On 04. 06. 21 18:56, Paul Vixie wrote:
On Fri, Jun 04, 2021 at 12:22:10PM -0400, Anthony Lieuallen via dns-operations 
wrote:
This is a question of being parent- vs. child- centric.  The parents in the
DNS tree delegate correctly.  The fact that the children delegate
incorrectly can be a small or non-issue depending on resolver.

those NS RRs are authoritative at the apex of the child, but not at the leaf of
the parent. this means they have higher credibility, and also that they can be
DNSSEC signed and validated. credibility and validity _matter_.

Google Public DNS uses only parent delegations (
https://developers.devsite.corp.google.com/speed/public-dns/docs/troubleshooting/domains#delegation
).  Largely for issues like this: the child delegations can be wrong, but
for the domain to work at all, the parent delegations must be correct.

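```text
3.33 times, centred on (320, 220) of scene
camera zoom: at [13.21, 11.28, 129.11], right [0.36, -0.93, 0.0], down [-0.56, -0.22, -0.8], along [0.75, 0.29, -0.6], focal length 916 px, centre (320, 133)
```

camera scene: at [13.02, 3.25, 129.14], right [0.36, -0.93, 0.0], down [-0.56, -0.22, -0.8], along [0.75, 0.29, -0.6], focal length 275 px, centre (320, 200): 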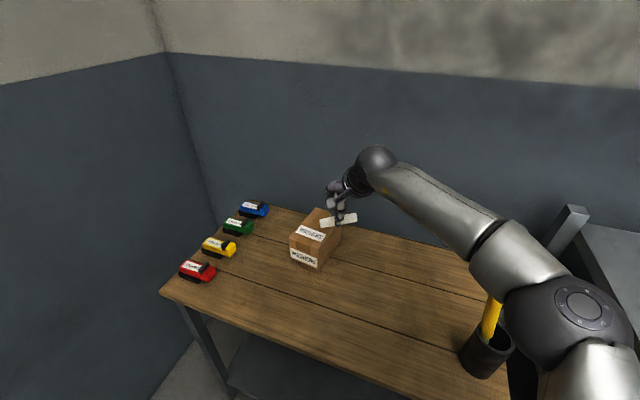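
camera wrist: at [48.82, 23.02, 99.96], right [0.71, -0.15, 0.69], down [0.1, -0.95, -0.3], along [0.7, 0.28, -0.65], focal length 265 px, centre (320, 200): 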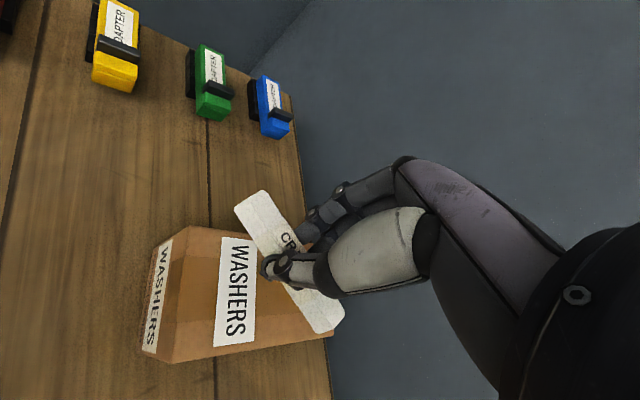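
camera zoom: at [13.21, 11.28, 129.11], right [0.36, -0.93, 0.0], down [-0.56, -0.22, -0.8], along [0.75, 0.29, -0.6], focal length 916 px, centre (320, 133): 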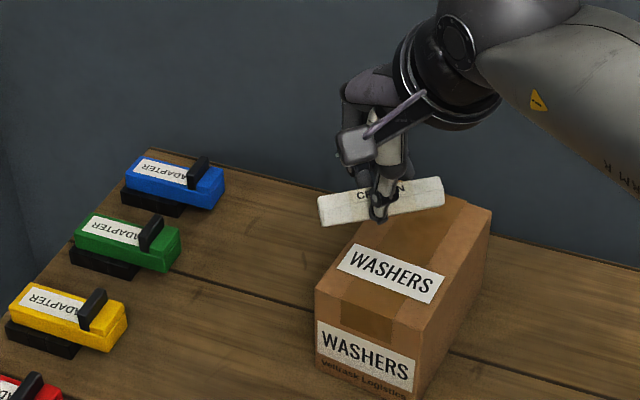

without broad and deep failure, the quality of apex NS names will never improve.

(Resolvers that choose to use child delegations will likely in this case
discover that these delegations are bogus, and be left with only the valid
delegations, from the parent.)

at which point they should return SERVFAIL. failure _matters_.


Personally, with all the experience we have in 2021, I find the historic decision to put authoritative NS RRs to the child side to be a poor choice, to the point of being indefensible.

As Anthony points out, the parent version of NS has to work anyway. It forces me to think a better course of action would be ignoring child-side NS instead of adding complex asynchronous code paths to validate child NS, which is not technically needed.

I mean - why waste resources on improving something which is not even needed?

(To be clear: This is my personal opinion, and I'm sure some of my colleagues at ISC will disagree violently.)